#### [YOUR TASK]
Reproduce the wording of the source document between "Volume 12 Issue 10" and "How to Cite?", with both ends included.

#### [SOURCE DOCUMENT]
* * *
Comparative Assessment of Embodied Carbon and Construction Cost in Concrete and Geotextile-Reinforced Retaining Walls

International Journal of Civil Engineering

© 2025 by SSRG - IJCE Journal

Volume 12 Issue 10

Year of Publication : 2025

Authors : Riza Suwondo, Andryan Suhendra, Militia Keintjem, Mohammed Altaee

10.14445/23488352/IJCE-V12I10P116

How to Cite?

Riza Suwondo, Andryan Suhendra, Militia Keintjem, Mohammed Altaee, "Comparative Assessment of Embodied Carbon and Construction Cost in Concrete and Geotextile-Reinforced Retaining Walls," SSRG International Journal of Civil Engineering, vol. 12,  no. 10, pp. 195-204, 2025. Crossref, https://doi.org/10.14445/23488352/IJCE-V12I10P116

Abstract:

The construction industry is a significant contributor to global carbon emissions. Concrete retaining walls are particularly high in embodied carbon because of their cement and steel components. As a response to rising sustainability challenges, geotextile-reinforced Mechanically Stabilised Earth (MSE) walls have recently been gaining popularity. This study offers an embodied carbon and cost analysis comparison of traditional cast-in-place Concrete Retaining Walls (CRW) and geotextile-reinforced MSE walls. These wall varieties were designed and assessed at 2, 4, 6, and 8 m heights and were kept under similar design and stability constraints. The Life Cycle Assessment (LCA) emissions accounting followed BS EN 15978, which covers stages A1 to A5, and the cost assessment utilised unit cost rates from the Indonesian Ministry of Public Works. MSE walls use a fraction of the high-embodied-carbon materials necessary for concrete retaining walls and thus have 98% less embodied carbon and are more environmentally beneficial. While MSE walls are less expensive to build at the lower design heights, the costs rise at the higher design heights because of the more expensive reinforced earth construction and excavation necessary. A trade-off analysis highlighted that MSE walls perform best in sustainability for low to medium-height applications, while CRWs are still cost-effective for high structures. This indicates that considering carbon and financial costs for retaining walls would anchor the design for sustainability-focused cross-reasoning in civil infrastructure frameworks.
* * *
#### [DATASET SECTION]
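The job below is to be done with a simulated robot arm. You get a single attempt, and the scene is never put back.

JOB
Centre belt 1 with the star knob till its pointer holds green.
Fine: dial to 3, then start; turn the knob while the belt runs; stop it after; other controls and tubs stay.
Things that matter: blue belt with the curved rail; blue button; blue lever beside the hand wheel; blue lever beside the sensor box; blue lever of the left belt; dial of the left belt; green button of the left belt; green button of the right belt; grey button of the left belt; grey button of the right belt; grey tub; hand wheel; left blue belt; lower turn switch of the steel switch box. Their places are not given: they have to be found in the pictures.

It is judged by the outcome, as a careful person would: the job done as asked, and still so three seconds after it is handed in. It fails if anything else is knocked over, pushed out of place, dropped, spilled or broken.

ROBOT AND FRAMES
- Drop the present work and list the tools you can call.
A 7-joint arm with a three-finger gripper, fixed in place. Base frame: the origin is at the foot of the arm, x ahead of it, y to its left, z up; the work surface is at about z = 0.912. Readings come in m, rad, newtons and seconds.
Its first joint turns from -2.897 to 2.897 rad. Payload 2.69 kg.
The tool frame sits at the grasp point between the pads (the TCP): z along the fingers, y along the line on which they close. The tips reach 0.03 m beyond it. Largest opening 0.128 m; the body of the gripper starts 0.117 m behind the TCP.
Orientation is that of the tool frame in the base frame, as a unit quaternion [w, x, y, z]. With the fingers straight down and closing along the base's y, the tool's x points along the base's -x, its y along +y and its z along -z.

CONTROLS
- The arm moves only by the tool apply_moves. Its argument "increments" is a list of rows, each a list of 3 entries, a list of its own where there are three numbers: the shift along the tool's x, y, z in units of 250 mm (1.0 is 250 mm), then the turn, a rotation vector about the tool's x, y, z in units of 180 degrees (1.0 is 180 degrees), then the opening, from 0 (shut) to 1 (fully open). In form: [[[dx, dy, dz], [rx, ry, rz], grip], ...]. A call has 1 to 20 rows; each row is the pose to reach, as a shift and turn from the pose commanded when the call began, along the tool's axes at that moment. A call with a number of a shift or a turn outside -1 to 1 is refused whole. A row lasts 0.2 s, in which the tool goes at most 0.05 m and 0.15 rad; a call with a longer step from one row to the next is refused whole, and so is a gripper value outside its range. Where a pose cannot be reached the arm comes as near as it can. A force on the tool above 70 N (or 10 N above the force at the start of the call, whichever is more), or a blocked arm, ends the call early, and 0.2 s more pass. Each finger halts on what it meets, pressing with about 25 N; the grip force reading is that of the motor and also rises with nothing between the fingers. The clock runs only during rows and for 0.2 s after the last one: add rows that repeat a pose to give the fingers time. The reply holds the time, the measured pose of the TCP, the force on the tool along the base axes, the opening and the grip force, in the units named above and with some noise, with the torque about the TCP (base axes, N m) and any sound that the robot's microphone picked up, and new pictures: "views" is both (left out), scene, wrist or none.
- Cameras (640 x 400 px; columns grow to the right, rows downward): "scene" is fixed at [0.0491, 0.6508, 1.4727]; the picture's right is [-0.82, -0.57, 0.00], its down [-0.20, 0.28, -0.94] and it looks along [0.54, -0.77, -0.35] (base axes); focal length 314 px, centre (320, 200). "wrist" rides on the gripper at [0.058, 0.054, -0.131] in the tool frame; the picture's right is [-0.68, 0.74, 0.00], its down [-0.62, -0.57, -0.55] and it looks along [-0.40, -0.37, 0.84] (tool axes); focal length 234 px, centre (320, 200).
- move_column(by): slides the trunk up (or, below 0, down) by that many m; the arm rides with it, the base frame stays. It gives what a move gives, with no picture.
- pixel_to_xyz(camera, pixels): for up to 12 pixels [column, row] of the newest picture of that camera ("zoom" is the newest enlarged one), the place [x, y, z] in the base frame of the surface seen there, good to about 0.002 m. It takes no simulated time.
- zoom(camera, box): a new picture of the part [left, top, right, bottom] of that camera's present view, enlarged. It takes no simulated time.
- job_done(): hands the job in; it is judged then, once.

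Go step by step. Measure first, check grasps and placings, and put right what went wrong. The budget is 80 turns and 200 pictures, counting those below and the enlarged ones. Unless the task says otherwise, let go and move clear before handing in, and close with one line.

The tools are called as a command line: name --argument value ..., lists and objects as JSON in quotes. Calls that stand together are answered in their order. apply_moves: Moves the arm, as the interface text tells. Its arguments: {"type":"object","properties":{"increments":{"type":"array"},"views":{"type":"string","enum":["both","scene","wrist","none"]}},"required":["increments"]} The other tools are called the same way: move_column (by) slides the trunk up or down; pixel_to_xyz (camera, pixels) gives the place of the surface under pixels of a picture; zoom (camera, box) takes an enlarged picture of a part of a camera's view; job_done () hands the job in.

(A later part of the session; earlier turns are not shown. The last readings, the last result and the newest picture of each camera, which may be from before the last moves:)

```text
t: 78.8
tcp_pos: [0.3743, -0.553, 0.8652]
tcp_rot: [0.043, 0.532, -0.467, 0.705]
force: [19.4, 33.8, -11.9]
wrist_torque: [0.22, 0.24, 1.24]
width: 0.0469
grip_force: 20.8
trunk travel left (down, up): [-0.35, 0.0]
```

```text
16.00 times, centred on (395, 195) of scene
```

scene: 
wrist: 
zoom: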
* * *
#### [CORRECT OUTPUT]
Volume 12 Issue 10

Year of Publication : 2025

Authors : Riza Suwondo, Andryan Suhendra, Militia Keintjem, Mohammed Altaee

10.14445/23488352/IJCE-V12I10P116

How to Cite?